Reinaldo Lobo
Vivemos um surto de globalização nos anos
80 e 90 do século passado, sob o impulso do neoliberalismo e com o fim do
comunismo em quase todo o mundo. O capitalismo parecia triunfante e definitivo,
destruindo barreiras, costumes e tradições, como o descreveu Karl Marx já no
seu manifesto comunista de 1848.
Tudo indicava sua expansão sem limites, sua
conquista universal e a conexão de todos os países entre si, caindo até mesmo
as fronteiras. A União Europeia, o Mercosul e outros tratados de intercâmbio
comercial e cooperação apontavam na direção de um certo equilíbrio
internacional e de uma racionalidade bem temperada. Os economistas mais
radicais imaginavam o livre comércio com pouquíssimas barreiras e a definitiva
decadência do Estado como mediador social e econômico. A utopia neoliberal
trazida inicialmente por Margareth Thatcher e Ronald Reagan parecia ter-se
tornado realidade.
Durou pouco. O século XXI se abriu com o
ataque às Torres Gêmeas e o advento de um novo terrorismo, assustador. Era uma
espécie de reação regionalista e particularista contra a universalização dos
costumes e a destruição das tradições. Os militantes da Al Qaeda, chefiados por
Osama Bin Laden, usaram os meios tecnológicos mais modernos para atacar o coração
do capitalismo.
O efeito foi devastador para as ilusões da
livre competição entre empresas e nações, assim como da livre circulação de
mercadorias e pessoas. Até mesmo porque essa liberdade competitiva nunca
existiu de fato de modo pleno, sobretudo pela existência de um poderoso sistema
de monopólios em escala mundial, mediado pelo capital financeiro, o famoso
“cassino” que operou febrilmente nas três últimas décadas.

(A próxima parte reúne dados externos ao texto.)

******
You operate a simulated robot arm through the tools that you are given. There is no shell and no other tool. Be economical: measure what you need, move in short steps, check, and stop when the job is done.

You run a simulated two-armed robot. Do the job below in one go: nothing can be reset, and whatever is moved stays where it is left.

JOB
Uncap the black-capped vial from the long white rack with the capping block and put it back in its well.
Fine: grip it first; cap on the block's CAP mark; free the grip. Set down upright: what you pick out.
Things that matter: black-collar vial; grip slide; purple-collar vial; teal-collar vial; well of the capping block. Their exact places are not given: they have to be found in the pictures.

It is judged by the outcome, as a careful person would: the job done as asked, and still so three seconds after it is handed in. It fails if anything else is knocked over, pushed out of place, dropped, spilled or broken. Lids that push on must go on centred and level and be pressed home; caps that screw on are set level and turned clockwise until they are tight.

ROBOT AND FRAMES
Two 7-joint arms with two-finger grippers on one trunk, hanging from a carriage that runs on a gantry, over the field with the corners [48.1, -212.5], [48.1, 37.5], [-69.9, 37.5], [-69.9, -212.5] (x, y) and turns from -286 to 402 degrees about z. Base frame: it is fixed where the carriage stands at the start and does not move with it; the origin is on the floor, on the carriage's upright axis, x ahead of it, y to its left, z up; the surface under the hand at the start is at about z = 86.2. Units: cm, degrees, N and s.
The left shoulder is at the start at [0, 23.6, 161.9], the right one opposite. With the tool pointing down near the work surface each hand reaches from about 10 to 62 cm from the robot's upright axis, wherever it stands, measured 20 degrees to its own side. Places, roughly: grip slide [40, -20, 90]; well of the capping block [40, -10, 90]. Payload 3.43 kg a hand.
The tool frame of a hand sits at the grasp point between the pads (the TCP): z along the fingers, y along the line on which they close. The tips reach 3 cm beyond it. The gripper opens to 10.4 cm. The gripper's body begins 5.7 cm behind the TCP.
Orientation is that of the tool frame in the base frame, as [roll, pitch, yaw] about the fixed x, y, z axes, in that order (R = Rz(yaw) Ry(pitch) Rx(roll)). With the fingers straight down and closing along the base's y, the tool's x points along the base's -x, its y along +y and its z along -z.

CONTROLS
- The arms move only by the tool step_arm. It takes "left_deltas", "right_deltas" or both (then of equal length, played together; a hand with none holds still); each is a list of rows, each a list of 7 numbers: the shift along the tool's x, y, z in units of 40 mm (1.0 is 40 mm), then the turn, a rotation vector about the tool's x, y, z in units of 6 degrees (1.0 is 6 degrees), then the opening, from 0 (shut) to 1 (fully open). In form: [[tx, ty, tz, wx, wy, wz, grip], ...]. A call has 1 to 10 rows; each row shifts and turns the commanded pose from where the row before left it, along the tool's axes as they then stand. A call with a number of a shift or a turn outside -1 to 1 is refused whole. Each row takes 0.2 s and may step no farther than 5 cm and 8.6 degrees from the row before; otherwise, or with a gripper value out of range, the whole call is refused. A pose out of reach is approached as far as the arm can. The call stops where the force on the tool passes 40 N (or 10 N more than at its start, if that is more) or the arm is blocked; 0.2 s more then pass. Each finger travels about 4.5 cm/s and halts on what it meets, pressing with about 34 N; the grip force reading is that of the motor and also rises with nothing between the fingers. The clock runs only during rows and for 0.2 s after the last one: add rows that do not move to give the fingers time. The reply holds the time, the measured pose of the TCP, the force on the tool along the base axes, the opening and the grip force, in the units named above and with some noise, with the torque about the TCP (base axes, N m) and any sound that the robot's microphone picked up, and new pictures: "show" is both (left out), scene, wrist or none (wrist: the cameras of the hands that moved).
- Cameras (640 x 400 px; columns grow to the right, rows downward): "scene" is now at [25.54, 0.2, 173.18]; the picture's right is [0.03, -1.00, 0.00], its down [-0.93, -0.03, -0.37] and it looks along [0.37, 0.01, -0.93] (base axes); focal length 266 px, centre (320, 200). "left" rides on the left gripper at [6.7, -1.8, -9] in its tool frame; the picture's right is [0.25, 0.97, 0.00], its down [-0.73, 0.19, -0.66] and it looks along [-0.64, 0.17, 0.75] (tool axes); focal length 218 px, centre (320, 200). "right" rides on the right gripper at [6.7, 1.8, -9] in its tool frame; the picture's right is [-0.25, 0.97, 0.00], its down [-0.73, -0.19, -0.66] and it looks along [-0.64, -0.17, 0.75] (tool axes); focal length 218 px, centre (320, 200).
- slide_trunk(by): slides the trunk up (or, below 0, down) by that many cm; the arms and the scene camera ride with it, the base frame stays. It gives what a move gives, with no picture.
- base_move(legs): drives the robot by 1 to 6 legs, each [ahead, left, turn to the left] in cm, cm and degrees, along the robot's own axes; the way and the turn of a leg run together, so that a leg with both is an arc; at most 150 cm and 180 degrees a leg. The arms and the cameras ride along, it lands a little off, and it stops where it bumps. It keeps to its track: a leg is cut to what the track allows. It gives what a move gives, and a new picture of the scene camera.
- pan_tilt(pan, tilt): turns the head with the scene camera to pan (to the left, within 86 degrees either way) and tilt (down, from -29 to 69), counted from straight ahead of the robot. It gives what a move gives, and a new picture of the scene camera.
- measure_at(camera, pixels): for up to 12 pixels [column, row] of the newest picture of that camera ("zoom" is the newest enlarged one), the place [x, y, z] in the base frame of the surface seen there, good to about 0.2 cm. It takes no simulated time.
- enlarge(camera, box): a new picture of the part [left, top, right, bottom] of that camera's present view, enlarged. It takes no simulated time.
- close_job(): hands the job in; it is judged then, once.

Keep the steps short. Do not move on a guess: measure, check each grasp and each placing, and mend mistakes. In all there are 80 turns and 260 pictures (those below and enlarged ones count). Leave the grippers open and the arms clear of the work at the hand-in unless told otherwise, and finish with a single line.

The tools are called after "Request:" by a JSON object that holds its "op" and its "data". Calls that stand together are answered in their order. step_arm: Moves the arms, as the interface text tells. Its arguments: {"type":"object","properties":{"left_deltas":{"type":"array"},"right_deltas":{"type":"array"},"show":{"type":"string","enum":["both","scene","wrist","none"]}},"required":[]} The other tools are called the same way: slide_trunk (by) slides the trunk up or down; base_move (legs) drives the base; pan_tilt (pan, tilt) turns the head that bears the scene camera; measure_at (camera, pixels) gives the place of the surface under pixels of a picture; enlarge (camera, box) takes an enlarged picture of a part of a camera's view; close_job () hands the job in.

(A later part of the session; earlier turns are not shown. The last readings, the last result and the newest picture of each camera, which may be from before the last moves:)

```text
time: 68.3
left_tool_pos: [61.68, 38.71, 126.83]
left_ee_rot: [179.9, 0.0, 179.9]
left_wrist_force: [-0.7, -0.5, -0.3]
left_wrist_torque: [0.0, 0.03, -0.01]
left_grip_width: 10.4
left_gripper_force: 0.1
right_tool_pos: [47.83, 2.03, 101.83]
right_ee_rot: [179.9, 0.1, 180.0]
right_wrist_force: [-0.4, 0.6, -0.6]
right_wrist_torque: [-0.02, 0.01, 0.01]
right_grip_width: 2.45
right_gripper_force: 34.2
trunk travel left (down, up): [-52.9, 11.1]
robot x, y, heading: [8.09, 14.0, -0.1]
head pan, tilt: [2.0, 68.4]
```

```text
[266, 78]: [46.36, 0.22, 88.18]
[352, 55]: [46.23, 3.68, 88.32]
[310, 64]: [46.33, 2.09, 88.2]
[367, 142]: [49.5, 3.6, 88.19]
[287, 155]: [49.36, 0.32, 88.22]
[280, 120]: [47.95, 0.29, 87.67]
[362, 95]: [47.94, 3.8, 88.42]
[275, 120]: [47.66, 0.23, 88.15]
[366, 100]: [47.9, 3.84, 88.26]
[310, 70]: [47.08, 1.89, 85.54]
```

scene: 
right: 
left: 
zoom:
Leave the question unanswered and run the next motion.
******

Desde então, surgiram as contradições mais
graves, que explodiram na crise de 2008 e cujas consequências reverberam até
hoje.
Um desses efeitos foi a emergência do
Estado de Exceção, a suspensão frequente e temporária dos direitos civis e
humanos em várias partes. Mais do que isso, surgiram guerras regionais e
fenômenos como o Estado Islâmico, buscando instaurar um califado do século XII
no Oriente Médio. Outro, foi o surgimento de levas enormes de refugiados dos
países do “Terceiro Mundo” em busca de sobrevivência física, forçando as
fronteiras de países mais ricos.
A onda conservadora que atinge o planeta,
inclusive o Brasil, é uma reação a essas contradições do capitalismo que se
quer universal destruindo barreiras, e a permanência da existência dos Estados
nacionais com suas fronteiras, interesses, costumes e tradições regionais.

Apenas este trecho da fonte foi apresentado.